Samsung’s Galaxy Z Fold 8 Ultra and Fold 8 Wide suggest a more experimental direction. Rather than settling on a single design, the company seems to be exploring multiple formats at once, one leaning toward a refined, ultra-thin flagship experience, and another reportedly focusing on a wider, more familiar smartphone-like cover display. Taken together, it points to an approach built around iteration and user preference over time.
Apple’s rumoured foldable iPhone, often referred to in leaks as the “iPhone Ultra,” appears to be taking a more controlled entry point. Based on early reports, the emphasis seems to be on solving long-standing foldable concerns, such as the visibility of the crease and overall durability, while introducing the category in a single, tightly defined form factor rather than multiple variants.
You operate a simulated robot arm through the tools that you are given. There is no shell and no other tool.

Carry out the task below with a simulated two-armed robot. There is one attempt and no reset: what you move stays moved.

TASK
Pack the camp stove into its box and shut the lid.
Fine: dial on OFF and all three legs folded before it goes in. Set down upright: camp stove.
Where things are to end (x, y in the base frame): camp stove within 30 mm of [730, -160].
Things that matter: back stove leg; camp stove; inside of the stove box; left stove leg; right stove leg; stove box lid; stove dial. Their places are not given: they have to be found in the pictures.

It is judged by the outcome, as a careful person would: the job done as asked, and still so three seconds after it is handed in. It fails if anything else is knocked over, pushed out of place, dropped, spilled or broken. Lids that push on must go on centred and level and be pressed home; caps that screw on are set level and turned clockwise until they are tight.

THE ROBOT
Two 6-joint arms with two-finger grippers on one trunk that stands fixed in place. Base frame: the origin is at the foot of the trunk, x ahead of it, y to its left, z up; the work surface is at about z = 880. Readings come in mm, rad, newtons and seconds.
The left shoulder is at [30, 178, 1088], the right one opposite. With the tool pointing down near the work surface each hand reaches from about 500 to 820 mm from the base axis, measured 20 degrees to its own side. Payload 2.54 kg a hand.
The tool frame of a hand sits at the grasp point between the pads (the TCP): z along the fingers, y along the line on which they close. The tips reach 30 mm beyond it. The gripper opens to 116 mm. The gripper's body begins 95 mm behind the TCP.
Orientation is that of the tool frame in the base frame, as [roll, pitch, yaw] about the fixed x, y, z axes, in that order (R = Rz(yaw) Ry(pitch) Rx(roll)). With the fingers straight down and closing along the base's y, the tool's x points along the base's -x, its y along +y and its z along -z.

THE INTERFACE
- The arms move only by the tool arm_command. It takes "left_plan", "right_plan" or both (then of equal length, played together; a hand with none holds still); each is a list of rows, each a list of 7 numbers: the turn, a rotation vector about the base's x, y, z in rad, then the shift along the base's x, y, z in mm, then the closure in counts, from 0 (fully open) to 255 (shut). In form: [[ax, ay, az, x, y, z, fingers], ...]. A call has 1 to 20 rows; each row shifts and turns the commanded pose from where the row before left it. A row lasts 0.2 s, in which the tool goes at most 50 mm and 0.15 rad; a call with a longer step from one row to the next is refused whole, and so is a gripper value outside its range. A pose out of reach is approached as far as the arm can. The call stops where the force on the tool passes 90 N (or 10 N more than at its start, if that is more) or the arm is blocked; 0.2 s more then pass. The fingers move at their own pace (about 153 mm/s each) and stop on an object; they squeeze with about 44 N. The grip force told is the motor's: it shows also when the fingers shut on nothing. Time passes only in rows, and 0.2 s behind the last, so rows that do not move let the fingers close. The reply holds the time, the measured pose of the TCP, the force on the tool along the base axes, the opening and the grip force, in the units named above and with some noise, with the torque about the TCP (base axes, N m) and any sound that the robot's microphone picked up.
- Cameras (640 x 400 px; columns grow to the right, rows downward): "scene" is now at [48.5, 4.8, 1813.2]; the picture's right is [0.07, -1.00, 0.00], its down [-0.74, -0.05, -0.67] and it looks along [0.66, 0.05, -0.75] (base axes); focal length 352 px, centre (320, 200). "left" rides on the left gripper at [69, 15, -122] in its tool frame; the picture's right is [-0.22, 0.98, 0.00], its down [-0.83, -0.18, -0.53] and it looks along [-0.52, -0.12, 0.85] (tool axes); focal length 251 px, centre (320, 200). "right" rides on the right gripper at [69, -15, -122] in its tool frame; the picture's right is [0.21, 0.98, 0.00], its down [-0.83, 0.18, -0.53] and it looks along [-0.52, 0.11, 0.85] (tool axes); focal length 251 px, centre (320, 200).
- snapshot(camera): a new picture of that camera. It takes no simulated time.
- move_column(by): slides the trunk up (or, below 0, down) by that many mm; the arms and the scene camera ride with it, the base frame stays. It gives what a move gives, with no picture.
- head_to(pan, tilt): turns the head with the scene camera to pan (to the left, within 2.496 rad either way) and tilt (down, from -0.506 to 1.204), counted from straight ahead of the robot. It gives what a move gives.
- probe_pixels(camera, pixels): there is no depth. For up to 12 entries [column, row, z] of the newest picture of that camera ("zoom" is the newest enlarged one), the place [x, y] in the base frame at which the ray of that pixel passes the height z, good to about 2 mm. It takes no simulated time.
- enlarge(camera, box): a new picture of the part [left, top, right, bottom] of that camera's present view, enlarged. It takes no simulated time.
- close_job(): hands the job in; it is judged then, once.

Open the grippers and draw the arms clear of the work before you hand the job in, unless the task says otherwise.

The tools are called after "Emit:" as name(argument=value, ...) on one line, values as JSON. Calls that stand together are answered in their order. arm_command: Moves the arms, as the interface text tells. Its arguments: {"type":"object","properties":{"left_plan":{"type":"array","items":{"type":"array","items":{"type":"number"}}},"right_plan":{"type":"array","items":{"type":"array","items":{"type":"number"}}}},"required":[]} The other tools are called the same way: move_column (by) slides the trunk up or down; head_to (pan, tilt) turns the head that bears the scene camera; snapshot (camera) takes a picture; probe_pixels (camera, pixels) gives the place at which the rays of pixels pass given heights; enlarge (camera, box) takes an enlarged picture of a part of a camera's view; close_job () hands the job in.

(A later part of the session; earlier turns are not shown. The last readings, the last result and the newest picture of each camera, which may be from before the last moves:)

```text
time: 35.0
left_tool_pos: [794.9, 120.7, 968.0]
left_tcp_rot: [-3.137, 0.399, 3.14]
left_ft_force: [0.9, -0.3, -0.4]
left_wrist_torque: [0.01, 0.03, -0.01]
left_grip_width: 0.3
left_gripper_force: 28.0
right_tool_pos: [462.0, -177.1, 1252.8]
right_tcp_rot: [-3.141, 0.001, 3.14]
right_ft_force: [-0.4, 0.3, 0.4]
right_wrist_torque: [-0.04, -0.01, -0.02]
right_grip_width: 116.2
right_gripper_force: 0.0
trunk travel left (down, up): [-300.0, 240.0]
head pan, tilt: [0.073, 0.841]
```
So rather than a direct head-to-head design battle, the contrast here is more about approach: Samsung appears to be testing different interpretations of the foldable idea in parallel, while Apple — if and when it arrives, may be aiming to enter with a more singular, refined version of the concept.
It really depends on what angle you’re following:
Samsung Fold 8 lineup (as currently reported): worth watching if you’re interested in how foldables are still evolving in real time, with different designs potentially revealing what works best in everyday use.
Apple foldable (based on leaks): worth keeping an eye on if you’re more interested in how Apple might interpret the category once it’s considered “ready” for a broader audience.